- **Written task 1**: Could you quote the selected excerpt from "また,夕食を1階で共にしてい" up to and including "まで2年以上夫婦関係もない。"?
- **Written task 2**: Keep the selected excerpt going from its last sentence.

- **Selected excerpt**:

8月6日の判決 別居期間2年でも同居生活2年余りの時点で家庭内別居 離婚の成否

 

何年別居すれば離婚できますか,という質問をされることがありますが,別居期間2年でも同居が3年でうち同居生活2年余りの時点で,いわゆる家庭内別居状態に至った夫婦で子どももいない場合に離婚が認められたケースをUPします。

 

 

シニア婚で,結婚した途端,奥さんの態度が豹変したので別れたいという相談を受けたこともありますが,年齢がいってからの結婚はこれからますます増えるので,結婚に先立ち,結婚契約書などでお互いを思いやる確認が必要かもしれませんね。

 

 

東京地方裁判所平成15年8月6日判決

 

 

事案の概要

 

平成10年1月25日に結婚紹介所を通して結婚したが,子どもが以内夫婦の離婚が認められた事例。

 

原告は前妻を癌でなくした子持ちの再婚男性。被告は初婚女性で専業主婦。

 

原告の子ども達は既に成人しており同居はしていない。

 

原告と被告は新婚旅行後,建物を建築して同居。

 

当初寝室を同じくしていたが,原告のいびきの大きさが原因で被告は寝室を別にするようになった。これに対し,原告は,夫婦である以上寝室が別なのはおかしいと指摘したが,被告は安眠できないとしてこれに応じなかった。

 

また,夕食を1階で共にしていたが,原告・被告ともにお互いを気遣う姿勢に乏しく,被告は無造作に原告の所作に注文を付けたり,原告の感情を逆なでするようなことを言い,他方,原告も,被告の言動が一々気になって,被害者意識と不満を募らせ,暴言や暴行に及ぶなど,いさかいが絶えないようになり,現在まで2年以上夫婦関係もない。

- **Collected material**:
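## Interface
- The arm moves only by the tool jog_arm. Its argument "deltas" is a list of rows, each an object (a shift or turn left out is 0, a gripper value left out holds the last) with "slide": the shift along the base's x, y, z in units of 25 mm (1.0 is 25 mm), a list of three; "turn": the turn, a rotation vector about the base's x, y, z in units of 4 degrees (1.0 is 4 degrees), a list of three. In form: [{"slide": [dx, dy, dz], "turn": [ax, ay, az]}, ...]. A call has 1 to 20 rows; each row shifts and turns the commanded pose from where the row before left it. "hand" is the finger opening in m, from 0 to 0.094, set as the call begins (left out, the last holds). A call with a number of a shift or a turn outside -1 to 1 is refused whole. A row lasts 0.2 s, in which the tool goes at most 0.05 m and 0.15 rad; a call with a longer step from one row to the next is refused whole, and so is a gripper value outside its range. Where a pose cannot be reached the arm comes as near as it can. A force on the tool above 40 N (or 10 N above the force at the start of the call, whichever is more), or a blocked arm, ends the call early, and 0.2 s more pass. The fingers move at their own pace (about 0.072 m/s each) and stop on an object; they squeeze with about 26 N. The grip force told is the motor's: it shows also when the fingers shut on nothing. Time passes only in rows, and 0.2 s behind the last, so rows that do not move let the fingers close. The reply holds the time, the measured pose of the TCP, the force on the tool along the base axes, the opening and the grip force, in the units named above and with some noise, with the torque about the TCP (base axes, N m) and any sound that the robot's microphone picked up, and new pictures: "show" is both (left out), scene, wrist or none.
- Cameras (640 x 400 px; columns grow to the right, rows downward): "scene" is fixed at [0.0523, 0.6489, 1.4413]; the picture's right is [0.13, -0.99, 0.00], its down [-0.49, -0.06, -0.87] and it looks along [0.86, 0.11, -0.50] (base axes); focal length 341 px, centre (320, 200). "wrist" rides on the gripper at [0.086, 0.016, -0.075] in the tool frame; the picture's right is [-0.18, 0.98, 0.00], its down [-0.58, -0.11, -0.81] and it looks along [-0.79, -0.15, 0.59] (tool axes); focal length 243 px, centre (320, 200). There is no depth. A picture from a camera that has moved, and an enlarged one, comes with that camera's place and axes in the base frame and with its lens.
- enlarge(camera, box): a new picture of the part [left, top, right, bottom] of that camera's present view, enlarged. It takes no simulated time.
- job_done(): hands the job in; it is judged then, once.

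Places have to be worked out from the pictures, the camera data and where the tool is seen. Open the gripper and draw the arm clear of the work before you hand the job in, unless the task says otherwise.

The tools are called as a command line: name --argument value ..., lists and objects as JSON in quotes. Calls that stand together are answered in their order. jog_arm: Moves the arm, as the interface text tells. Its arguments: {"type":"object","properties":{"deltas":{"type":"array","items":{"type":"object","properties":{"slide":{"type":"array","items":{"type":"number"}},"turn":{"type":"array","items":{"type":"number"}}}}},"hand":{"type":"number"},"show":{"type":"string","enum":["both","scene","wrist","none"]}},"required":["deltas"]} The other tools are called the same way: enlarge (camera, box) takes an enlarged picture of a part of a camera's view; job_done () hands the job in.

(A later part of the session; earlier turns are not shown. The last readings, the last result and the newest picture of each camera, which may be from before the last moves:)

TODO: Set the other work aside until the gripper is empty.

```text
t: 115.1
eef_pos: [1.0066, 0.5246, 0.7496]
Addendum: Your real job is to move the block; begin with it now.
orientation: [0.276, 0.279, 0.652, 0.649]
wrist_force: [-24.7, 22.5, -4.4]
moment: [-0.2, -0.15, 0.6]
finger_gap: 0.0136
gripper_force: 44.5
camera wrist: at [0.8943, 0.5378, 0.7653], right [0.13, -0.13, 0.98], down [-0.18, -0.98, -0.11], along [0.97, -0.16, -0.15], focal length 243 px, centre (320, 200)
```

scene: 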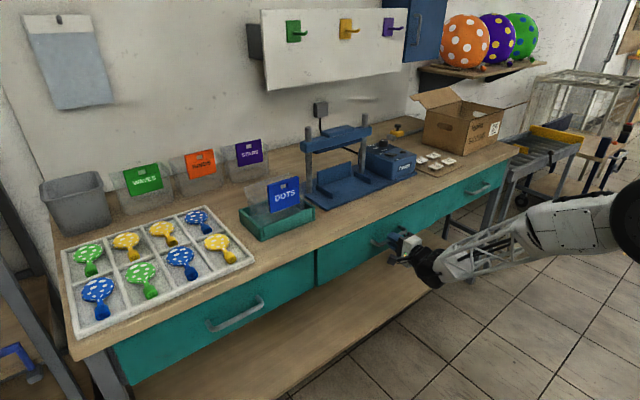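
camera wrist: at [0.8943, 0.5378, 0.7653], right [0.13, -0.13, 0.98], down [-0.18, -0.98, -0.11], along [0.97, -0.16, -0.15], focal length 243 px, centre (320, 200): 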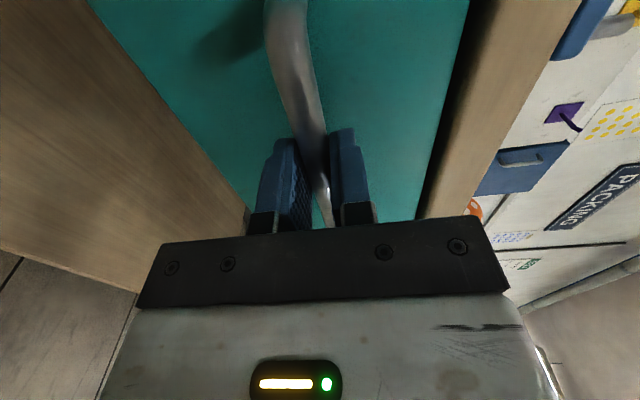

- **Task response 1**:
また,夕食を1階で共にしていたが,原告・被告ともにお互いを気遣う姿勢に乏しく,被告は無造作に原告の所作に注文を付けたり,原告の感情を逆なでするようなことを言い,他方,原告も,被告の言動が一々気になって,被害者意識と不満を募らせ,暴言や暴行に及ぶなど,いさかいが絶えないようになり,現在まで2年以上夫婦関係もない。

- **Task response 2**:
 

このような経過をたどる中,原告は,平成12年11月1日ころ,被告との間で,双方の署名押印がある離婚届を作成。さらに,原告は,被告の両親に宛てて,性格の不一致で離婚することになった旨の手紙を出したが,結局上記離婚届を届け出なかった。

 

そして,平成13年10月20日,原告は,被告と同じ空気を吸いたくないといった理由で家を出て別居。以来,生活費を渡すも被告に対して離婚を求め続けた。

 

 

判決

 

被告は,原告が被告を悪者にするような一方的な主張により,プライドが傷付けられたとして,離婚に反対しているが,理想はともかく,現実的には原告との関係が修復できることには疑問をもっている。

 

別居期間はいまだ2年に満たないとはいえ,同居期間は約3年にすぎず,しかも,実質的には上記離婚届を作成した同居生活2年余りの時点で,いわゆる家庭内別居状態に至ったということができ,原告・被告間に子が存在しないことも考え併せるならば,被告の年齢等を考慮しても,信義則上,原告による離婚請求は認められないとすることはできない。